The first down would have been huge...but..(aside from having Sanchez on the field), I like that play far more 20 yards down field.....where the punt is not going to net you anything. (and of course there is the Hester factor...)
it's more than time to get over this play. bigger fish to fry now. i didn't agree with the call, but the play was actually there. part ballsy, part stupid. what else can you say about it?
I definitely would have preferred the fake punt where it's a direct snap to Brad Smith and let him pass or run, but I can see what they were trying to do. I just don't think it's as ridiculous as many think it was.
'Everyone'? Seriously? A fake punt pass play in their own territory to a receiver known best for running a single wing formation and returning kicks because he can't really play receiver? In the driving snow? If Brad Smith had caught that pass, I'd still call it a dumb playcall.
Didn't like the call but it should have been caught. 4 years later, Smith's hands still fucking suck.
Even if Smith had caught it, I still don't like the call. Way too risky giving the opponent a short field when we still had all the momentum and a relatively quiet crowd.
That Smith dropped it doesn't mean the fact that he was covered was irrelevant. Without coverage, you can throw a safer pass that doesn't need to worry about being defensed. I generally think fakes are stupid. Just run a play if you want to go for it on 4th down. We're more likely to convert that way than we are with an (obvious) fake.
Gotta agree with this 100%. Add in the score at the time and where we were on the field, just not the right play call IMO!
I'm thinking they didn't care if they knew. The idea was to sucker their ST unit into having to decide to defend a run or pass play. Great idea, just a shitty place and time to use it.
Here's the biggest problem I have with that play: it wasn't high risk, high reward. It was enormous risk, low reward. The reward was a first down, in our own territory. That's not a high reward; it's a minimal reward. The risk was obviously huge; that play was the turning point in the game. I will say this though: that play's inception, design and implementation is a direct contribution to the Bears' special teams by Devin Hester.
He dropped the pass but to say it wasn't well defended is not true. That was pretty good defense by Davis, and Sanchez placed it perfectly. It was pretty good defense because they knew what the play was. I'm not saying Brad Smith shouldn't have caught the ball, but if you're running that play, you sure as hell better make sure you're getting it. Having such close coverage, regardless of whether the ball was dropped, means that it was a bad play call. They were lucky enough that Smith had a chance to catch it. Sucks that he didn't, but just a dumb call. Not damned if you do, damned if you don't. Lucky and dumb if you do, and just dumb if you don't.
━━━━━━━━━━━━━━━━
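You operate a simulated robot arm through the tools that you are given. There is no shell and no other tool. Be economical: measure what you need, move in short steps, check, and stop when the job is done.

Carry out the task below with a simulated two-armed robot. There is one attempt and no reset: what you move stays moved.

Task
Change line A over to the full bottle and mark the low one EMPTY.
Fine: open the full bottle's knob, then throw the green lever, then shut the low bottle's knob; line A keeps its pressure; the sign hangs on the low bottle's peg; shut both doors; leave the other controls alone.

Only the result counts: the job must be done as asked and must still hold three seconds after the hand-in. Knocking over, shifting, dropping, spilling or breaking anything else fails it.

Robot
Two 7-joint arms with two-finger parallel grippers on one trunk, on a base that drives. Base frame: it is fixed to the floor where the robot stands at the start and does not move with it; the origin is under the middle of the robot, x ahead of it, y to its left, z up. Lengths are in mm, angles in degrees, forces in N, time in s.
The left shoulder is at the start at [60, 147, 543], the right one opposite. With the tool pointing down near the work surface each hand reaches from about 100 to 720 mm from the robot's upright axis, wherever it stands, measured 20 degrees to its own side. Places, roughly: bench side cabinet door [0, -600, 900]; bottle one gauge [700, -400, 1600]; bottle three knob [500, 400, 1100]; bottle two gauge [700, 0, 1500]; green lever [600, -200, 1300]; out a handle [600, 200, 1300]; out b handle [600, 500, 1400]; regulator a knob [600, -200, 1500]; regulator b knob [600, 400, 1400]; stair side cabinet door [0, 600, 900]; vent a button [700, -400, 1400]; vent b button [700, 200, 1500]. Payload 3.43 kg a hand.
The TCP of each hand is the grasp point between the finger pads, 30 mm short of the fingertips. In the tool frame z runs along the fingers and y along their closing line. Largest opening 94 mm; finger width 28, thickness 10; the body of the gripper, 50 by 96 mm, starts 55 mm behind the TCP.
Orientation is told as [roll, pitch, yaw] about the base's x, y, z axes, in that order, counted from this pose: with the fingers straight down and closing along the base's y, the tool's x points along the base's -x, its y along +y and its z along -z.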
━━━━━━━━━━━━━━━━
The big issue, aside the decision to do that itself, is why not just have B. Smith run that play? I mean isn't B. Smith the personal protector by default?! We know he can throw...
It turned out that it was a decent look, no pass defensed, and a drop by Smith but that's anything but inevitable: once the Bears sussed it out you lost the possibility of a big positive play and you ran the risk of a big negative play like a pick.
Starting at 10:40 in this video you can listen to Westhoff explain the fake punt in great detail. This was a very calculated move. http://www.newyorkjets.com/photos-a...nference/91936f72-756b-4094-a47f-4bb1407d5273
the fake play was actually a good call for several reasons: 1- we had our starting offense, including our entire o-line, running a 3 yard play against their speical teams unit. unless chi burns a TO, the play has to work 9 our of 10 times. 2- we make the 1st down and coninue our momentum into the 2nd half 3- we make the 1st down and chi has to play against the fake the rest of the game, changing emensly the hester factor.